- Provided passage
There are few of us over the age of forty who does not look in the mirror every morning ,and secretly wish to erase those troublesome signs of age. Those horrendous reminders that we are not eighteen years old and haven’t been for quite a while. Passing years leave us with fine lines, freckles, age spots, soften jowls, droopy lids, double chins, and, dare I say it, wrinkles. Short of a nip and tuck, Botox, or a full face lift, there is not too much we can really do about it. They are our certified badges of having lived life. But need they be so obvious?
Some people do go for the ultimate enhancement, and if they hire a good plastic surgeon, they regain about ten years. I’m told that the perfect face lift is never recognized by any of your friends as such. They say, “You’re looking good. Did you lose weight? Dye your hair? Just come back from vacation?” A perfect face lift is never really noticed as such. It’s when people come up to you and ask, “Who did your face lift?” you know that you’re in trouble. May as well put on a red rubber nose and an orange fright wig or wear a sign on your back, “This is not my real face.”

- Collected data
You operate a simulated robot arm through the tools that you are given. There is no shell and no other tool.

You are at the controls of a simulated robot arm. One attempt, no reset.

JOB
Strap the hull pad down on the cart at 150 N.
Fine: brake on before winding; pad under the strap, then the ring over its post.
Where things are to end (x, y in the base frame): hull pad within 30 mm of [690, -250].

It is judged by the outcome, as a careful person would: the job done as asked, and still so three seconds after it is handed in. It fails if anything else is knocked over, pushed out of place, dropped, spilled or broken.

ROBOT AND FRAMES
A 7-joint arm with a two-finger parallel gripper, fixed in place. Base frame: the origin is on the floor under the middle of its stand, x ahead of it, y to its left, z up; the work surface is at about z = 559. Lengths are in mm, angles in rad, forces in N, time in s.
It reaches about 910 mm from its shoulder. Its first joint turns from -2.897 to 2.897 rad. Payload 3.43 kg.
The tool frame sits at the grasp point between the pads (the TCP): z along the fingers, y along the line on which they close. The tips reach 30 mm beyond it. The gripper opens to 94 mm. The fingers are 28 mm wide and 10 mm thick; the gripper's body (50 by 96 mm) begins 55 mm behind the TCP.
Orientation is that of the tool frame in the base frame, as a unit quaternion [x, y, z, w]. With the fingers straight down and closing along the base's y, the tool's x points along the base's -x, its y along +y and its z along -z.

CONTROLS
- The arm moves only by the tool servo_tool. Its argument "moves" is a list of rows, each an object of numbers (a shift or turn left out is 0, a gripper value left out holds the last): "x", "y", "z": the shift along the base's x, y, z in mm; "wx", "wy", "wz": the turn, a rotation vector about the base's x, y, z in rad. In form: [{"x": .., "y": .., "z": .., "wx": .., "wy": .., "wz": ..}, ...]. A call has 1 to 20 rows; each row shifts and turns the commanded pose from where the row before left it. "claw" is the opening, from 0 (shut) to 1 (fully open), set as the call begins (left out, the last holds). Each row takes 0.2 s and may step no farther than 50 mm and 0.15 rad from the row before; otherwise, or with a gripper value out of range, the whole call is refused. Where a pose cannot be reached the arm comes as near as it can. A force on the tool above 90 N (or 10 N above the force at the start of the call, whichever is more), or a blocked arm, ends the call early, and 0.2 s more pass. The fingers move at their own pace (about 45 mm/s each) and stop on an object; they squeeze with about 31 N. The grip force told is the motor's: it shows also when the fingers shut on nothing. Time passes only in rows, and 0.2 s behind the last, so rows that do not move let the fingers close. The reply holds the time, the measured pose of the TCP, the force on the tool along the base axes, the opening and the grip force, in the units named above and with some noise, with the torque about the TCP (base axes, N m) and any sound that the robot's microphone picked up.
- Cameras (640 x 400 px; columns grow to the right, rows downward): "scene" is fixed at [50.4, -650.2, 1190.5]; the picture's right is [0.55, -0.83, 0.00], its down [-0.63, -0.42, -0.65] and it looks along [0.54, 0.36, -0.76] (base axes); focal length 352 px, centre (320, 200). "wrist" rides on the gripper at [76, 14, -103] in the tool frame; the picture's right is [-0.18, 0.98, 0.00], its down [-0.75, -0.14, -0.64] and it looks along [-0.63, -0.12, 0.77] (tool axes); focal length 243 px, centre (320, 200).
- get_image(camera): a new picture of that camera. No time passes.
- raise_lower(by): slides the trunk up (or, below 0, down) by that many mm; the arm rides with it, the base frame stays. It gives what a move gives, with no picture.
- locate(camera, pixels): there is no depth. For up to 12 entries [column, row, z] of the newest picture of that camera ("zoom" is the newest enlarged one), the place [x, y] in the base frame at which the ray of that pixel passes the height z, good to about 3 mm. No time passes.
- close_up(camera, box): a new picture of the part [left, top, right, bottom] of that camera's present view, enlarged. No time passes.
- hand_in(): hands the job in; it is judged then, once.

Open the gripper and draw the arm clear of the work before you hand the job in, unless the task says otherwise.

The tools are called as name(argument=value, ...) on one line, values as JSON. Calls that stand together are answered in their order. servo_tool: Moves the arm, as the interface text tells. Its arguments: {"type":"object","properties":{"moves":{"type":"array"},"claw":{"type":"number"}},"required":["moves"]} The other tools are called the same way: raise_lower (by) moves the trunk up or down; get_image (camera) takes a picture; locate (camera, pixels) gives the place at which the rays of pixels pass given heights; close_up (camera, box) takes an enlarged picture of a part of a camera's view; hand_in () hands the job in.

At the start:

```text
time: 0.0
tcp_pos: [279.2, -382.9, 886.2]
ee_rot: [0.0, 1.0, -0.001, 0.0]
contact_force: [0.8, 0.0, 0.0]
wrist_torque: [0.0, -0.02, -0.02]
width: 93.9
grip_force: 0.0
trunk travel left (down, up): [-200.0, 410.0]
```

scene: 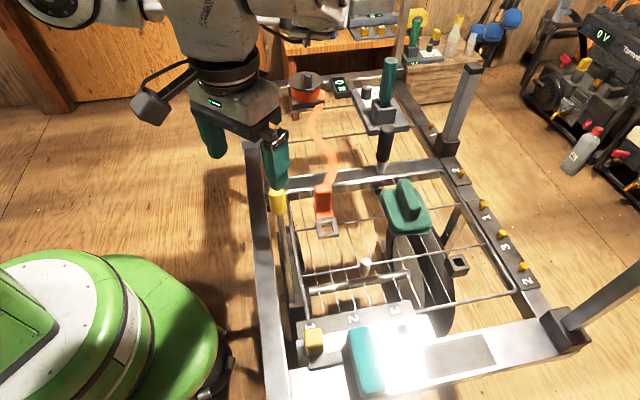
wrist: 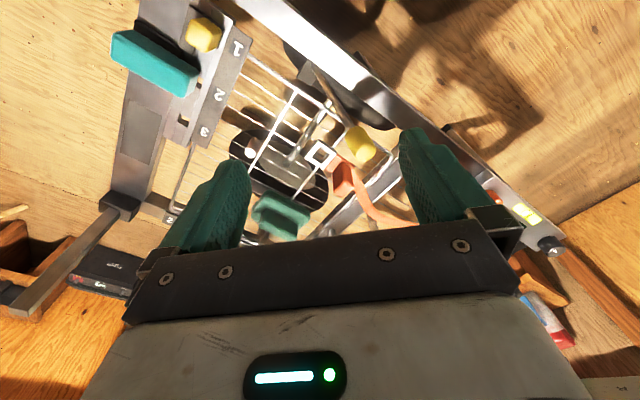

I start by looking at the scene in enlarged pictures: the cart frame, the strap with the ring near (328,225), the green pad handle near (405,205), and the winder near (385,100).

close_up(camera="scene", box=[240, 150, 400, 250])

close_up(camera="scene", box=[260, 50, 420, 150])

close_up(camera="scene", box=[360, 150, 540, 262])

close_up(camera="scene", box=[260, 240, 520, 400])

- Exercises
1. Retype the section of the provided passage that opens with "There are few" and closes with "be so obvious?".
2. Supply the part of the provided passage that comes after its last sentence.

- The replies
1.
There are few of us over the age of forty who does not look in the mirror every morning ,and secretly wish to erase those troublesome signs of age. Those horrendous reminders that we are not eighteen years old and haven’t been for quite a while. Passing years leave us with fine lines, freckles, age spots, soften jowls, droopy lids, double chins, and, dare I say it, wrinkles. Short of a nip and tuck, Botox, or a full face lift, there is not too much we can really do about it. They are our certified badges of having lived life. But need they be so obvious?

2.
Still, even though we may choose not to go under the knife, that does not mean we will give ourselves up to those youth stealing years. Like most people I want to look the best I can for the rest of my time on this earth, be it five months or fifty years. How I fight father time is with creams, lotions and make-up. Sleep helps too, if you can get it. But ultimately, when I remember to apply it, it’s the creams.
Americans as a whole spend billions of dollars a year on make-up and creams. We buy under eye cream, dark spot reducers, chin tightener, fine line filler, wrinkle eraser, facial hair remover, sun skin protector (15 – 30 – 45), and moisturizer, moisturizer, moisturizer.
We purchase a product, try it for a week, then run right out to purchase the next highly touted fountain of youth. Once this new cream is in hand we slather it on with a spatula in order that we shed those tokens of years before the Saturday night twenty year high school reunion, or some other such event.
Yes, we do all this to recapture a vision of ourselves that probably never really existed anywhere except in our own minds.
Do any of these products work? I imagine they help to some limited degree if you remember to use them every day and night, as directed, and stay out of the sun. I don’t know about you, dear reader, but I love the sun and its warmth. Especially, after a long cold winter.
Which brings me to another issue. What do we do with all the expensive jars and bottles of moisturizer and creams that are filling our medicine cabinets? For me, I rub it on my elbows, knees and butt so I am always baby smooth. Now how can you turn the clock back further than that?